There are many types of rituals common to certain subtraditions of Buddhism and Christianity: veneration of images, symbols, and relics (involving bodily gestures, sometimes the use of incense); offering of food, material wealth, and so forth; penitential rites of confession; individual and corporate prayer; sung and/or chanted hymns of praise; reading and/or chanting of scripture; rites of blessing; annual cycle of holy days and holy seasons; pilgrimage; on rare occasions sacred drama; rites of initiation; rites of ordination; rites pertaining to death; and rites pertaining to the routines (daily and annual) of monastic life. Any and all of these are well worth comparative study and might well be chosen for illustration here.
Buddhists generally, but especially Theravada Buddhists, tend to play down the sacramental significance of their rituals and symbols-for example, denying that the Buddha is in any sense specially present in his images or relics, which are nonetheless elaborately venerated. Here, however, the principal concern is to deny what might be supposed to be the external efficacy of rituals to make progress toward enlightenment, as opposed to efforts that directly root out from within oneself the ego-centered causes of suffering. In this connection, trust in the power of rites and rituals is regarded as a fetter binding one to ego-centered striving in the round of samsara, that is, as an obstacle to Enlightenment. In the way of sacred rite, however, sacramental rituals should not primarily be seen as means of accomplishing something external to the rites themselves or as leaving one's mundane ego unchallenged. Rather, their sacramental significance lies in affording direct participation in the archetypal aspects of ultimate realityo.
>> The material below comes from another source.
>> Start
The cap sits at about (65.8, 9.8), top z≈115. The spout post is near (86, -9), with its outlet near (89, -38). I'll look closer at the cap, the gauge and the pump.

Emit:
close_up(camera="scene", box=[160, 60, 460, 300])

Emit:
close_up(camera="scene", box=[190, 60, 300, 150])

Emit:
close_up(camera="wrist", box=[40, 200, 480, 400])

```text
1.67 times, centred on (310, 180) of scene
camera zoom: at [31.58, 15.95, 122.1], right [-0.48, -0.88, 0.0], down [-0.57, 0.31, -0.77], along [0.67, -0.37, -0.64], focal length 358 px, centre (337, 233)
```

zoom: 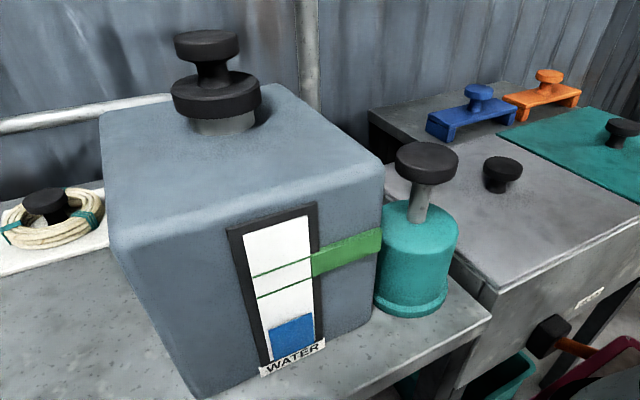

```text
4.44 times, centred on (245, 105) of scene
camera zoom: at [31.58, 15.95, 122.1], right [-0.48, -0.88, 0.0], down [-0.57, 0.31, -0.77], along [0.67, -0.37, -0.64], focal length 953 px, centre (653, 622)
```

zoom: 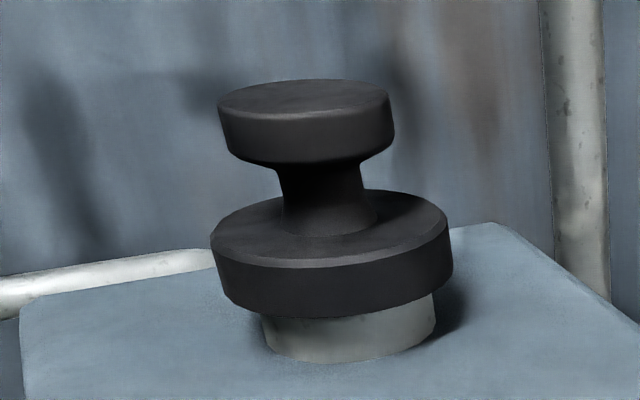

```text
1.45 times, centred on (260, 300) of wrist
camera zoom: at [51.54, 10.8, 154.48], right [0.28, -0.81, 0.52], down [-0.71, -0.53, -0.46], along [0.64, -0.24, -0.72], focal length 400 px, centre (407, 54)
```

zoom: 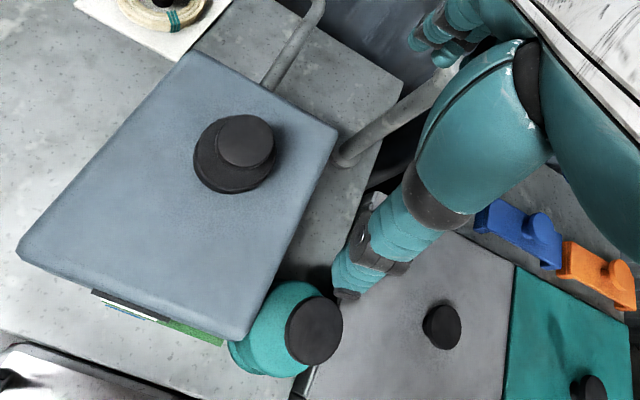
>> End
Thus, an authentically Buddhist "sacramental ritual" would be a ritual expected to afford participation, in one respect or another, in the transcendence of samsara-which necessarily would have to be (symbolically or sacramentally) a state of egolessness.
Some of the more interesting expressions of sacramental ritual in Buddhism are the ritual meditations of Vajrayana Buddhism. We do not to take them up here primarily because they are more directly fused with the way of mystical quest than any corresponding sacramental ritual within Christianity and because they are usually private rather than communal.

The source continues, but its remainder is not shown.